López de Gomara en la dedicatoria al emperador Carlos de Hasburgo, de su "Historia General de Indias”, decía que una de las mayores cosas después de la creación del mundo, fue el descubrimiento de las Indias. Con el esplendor que le concede la perspectiva histórica y el inevitable proceso de comparación entre la obra de civilización cumplida por España en buena parte de América, y la llevada a cabo por sectores europeos en otros continentes y latitudes. Castilla y Aragón, Isabel y Fernando, eran cuatro nombres elegidos para tutearse con lo extraordinario; para ponerse a la cabeza de los proyectos más osados y ser a la vez protagonistas y autores de la Historia. Fue en 1492 cuando la cruzada reconquistadora expulsó del solar patrio a árabes y moros, quienes lo habían ocupado desde el año 711. Fue también en 1492 cuando comenzó para la humanidad, la epopeya de la conquista de islas y continentes desconocidos de América y Oceanía. Y, por si algo faltase, recordemos que en ese año se imprimía la primera gramática de la lengua castellana escrita por Elio Antonio de Nebrija para que "los pueblos de naciones y peregrinas lenguas, aprendan el idioma de su vencedor”. Se cumplía así una vez más el antiguo aserto: "la gloria de la espada trae detrás la gloria de la lengua”. En pos de los descubridores y conquistadores, en pos de hazañas y victorias, llegaron los poetas y prosistas del siglo de oro para cantar a unos y otros.

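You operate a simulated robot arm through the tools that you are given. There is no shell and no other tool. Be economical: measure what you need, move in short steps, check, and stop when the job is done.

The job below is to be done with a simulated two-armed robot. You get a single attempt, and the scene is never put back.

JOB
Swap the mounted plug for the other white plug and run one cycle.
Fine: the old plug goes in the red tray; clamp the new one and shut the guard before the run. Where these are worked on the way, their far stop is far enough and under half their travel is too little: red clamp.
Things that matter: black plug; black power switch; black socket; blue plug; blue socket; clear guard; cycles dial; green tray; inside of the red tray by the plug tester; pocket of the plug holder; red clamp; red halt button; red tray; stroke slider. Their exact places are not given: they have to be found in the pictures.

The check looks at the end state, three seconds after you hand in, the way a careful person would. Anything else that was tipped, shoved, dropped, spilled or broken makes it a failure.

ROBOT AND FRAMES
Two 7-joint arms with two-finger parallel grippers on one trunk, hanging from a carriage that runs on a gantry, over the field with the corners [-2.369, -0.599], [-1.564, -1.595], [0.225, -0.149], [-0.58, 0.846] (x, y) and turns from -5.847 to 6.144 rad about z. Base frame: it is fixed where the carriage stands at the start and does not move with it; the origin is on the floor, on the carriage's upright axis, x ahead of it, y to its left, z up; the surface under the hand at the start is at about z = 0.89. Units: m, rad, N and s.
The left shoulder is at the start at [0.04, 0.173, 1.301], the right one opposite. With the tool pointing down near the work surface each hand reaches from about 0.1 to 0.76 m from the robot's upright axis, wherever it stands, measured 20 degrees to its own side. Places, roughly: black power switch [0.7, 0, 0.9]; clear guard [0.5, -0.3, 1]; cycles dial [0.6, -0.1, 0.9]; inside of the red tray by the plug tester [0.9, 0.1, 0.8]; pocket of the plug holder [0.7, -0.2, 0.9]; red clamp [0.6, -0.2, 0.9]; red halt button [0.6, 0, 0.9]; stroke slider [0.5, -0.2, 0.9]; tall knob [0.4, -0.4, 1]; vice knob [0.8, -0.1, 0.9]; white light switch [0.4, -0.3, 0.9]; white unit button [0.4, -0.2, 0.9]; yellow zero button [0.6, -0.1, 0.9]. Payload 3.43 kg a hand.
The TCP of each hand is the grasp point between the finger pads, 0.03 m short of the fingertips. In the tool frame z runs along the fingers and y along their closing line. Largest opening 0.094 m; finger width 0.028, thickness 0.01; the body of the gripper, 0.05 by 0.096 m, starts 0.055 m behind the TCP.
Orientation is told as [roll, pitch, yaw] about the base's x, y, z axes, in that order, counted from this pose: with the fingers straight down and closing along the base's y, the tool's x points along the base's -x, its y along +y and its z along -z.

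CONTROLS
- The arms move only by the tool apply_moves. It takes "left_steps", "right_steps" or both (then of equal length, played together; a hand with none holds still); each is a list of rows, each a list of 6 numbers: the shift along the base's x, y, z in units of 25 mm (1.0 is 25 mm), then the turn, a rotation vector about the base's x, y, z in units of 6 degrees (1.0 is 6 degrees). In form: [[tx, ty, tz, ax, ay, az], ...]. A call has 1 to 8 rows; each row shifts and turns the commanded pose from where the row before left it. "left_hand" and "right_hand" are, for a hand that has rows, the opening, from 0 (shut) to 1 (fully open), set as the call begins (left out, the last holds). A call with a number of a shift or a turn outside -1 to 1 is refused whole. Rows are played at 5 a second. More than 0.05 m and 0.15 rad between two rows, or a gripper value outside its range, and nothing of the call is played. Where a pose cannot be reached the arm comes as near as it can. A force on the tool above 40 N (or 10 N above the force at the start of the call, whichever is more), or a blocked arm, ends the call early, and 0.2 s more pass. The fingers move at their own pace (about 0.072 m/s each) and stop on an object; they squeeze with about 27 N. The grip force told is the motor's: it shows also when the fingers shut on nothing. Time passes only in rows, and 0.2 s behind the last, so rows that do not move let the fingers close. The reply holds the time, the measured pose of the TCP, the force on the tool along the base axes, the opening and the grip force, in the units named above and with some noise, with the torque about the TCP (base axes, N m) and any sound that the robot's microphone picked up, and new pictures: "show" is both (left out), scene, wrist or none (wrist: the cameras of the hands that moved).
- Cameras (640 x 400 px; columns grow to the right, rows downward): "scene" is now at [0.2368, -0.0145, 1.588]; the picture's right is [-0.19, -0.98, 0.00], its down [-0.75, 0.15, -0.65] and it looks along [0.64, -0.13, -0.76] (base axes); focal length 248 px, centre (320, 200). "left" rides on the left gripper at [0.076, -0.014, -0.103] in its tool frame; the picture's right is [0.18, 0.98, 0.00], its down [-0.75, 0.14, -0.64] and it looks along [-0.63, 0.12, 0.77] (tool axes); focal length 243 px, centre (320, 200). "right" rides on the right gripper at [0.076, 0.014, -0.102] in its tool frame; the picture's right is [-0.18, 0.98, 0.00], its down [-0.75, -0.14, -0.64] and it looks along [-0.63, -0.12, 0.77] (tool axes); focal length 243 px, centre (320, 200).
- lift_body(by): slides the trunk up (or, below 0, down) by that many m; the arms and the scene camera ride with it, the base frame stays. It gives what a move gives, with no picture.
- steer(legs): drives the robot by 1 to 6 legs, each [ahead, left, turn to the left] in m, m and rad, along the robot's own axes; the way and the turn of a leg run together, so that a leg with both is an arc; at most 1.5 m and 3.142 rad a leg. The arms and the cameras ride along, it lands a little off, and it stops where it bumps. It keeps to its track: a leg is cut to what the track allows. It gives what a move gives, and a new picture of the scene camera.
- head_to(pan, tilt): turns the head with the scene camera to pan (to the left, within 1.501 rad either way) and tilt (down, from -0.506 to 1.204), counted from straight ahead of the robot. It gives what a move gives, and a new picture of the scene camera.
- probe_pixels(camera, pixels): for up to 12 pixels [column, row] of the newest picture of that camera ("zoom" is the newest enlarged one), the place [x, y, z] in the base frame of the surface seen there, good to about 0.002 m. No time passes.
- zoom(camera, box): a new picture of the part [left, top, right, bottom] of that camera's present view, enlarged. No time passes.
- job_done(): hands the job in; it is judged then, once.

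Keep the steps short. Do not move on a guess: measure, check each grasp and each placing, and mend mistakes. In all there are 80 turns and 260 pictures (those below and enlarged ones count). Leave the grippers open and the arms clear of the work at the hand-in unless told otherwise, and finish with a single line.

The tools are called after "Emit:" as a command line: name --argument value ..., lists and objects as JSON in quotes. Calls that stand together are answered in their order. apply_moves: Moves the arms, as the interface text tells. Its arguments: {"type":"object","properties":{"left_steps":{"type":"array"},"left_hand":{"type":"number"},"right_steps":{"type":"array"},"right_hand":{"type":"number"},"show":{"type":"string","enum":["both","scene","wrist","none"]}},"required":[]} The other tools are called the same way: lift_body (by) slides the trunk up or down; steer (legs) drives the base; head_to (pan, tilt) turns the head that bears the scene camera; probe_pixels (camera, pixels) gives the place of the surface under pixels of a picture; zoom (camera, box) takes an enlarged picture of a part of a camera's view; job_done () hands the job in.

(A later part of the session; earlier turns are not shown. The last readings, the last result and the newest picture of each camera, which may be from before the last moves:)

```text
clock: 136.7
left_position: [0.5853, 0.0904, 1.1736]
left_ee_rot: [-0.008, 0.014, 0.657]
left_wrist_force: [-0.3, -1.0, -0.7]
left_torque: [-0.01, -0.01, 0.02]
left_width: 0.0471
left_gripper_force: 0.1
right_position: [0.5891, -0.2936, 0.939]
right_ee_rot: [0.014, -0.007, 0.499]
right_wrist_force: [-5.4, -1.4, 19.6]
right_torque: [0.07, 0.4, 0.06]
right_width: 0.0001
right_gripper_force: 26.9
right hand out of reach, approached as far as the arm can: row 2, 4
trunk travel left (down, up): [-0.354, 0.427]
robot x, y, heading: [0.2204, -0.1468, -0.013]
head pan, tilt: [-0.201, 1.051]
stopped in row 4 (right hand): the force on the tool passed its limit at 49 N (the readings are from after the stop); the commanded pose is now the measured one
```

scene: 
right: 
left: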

Exaltar los horrores de la conquista y la injusticia es inexacto y tendencioso. Deben quedar atrás tanto el indigenismo como el hispanismo exagerado.

¿Qué es la raza? Para algunos, conceptos biológicos, para los españoles una unidad de destino en lo universal. Y esto fue lo que motivó tras el descubrimiento de las nuevas tierras, explorarlas, conquistarlas, civilizarlas y poblarlas. Su consecuencia fue producir el trasplante del mundo religioso, cultural y científico en América. Charles F. Lummis afirmó que "jamás vio el mundo antes ni ha vuelto a ver después, una centuria de exploraciones y conquista tales”, para agregar que "ni otra nación madre dio jamás a luz cien Stanleys y cuatro Julio Césares en un siglo”. Muchos fueron los consejos dados a los reyes para desalentarlos a realizar semejante empresa, aduciendo peligros, enfermedades e incertidumbres. Sin embargo, esto no los hizo cambiar su decisión. Alentado por sus reyes, todo un pueblo se lanzó en pos de la proeza. Por detrás y por delante de petos y armaduras, en pos de la espada y la Cruz o predicándola tomaron posesión el clérigo o el monje, el maestro y el astrónomo, el minero y el artesano, y el segundón ansioso por alcanzar la fortuna que el mayorazgo le impedía. Así se compuso la epopeya, bordada sobre claros y oscuros, hasta entonces no concebida ni por el más audaz de los Homeros. Bien juzgó lo realizado el abate Mourret cuando dijo "no obligaba a los españoles tan sólo el afán de la gloria o el lucro. No se hallaban ni limpios ni libres de ambas pasiones”. Exaltar los horrores de la conquista y la injusticia es inexacto y tendencioso. Deben quedar atrás tanto el indigenismo como el hispanismo exagerado. La relevancia está dada por su secuela más original: la fusión, la mezcla, que es lo que da identidad a nuestros pueblos. Los que representaban a uno y otro mundo fueron seres humanos que tenían en común la naturaleza humana, y es precisamente la condición humana la base de las fusiones que harán a lo largo del tiempo.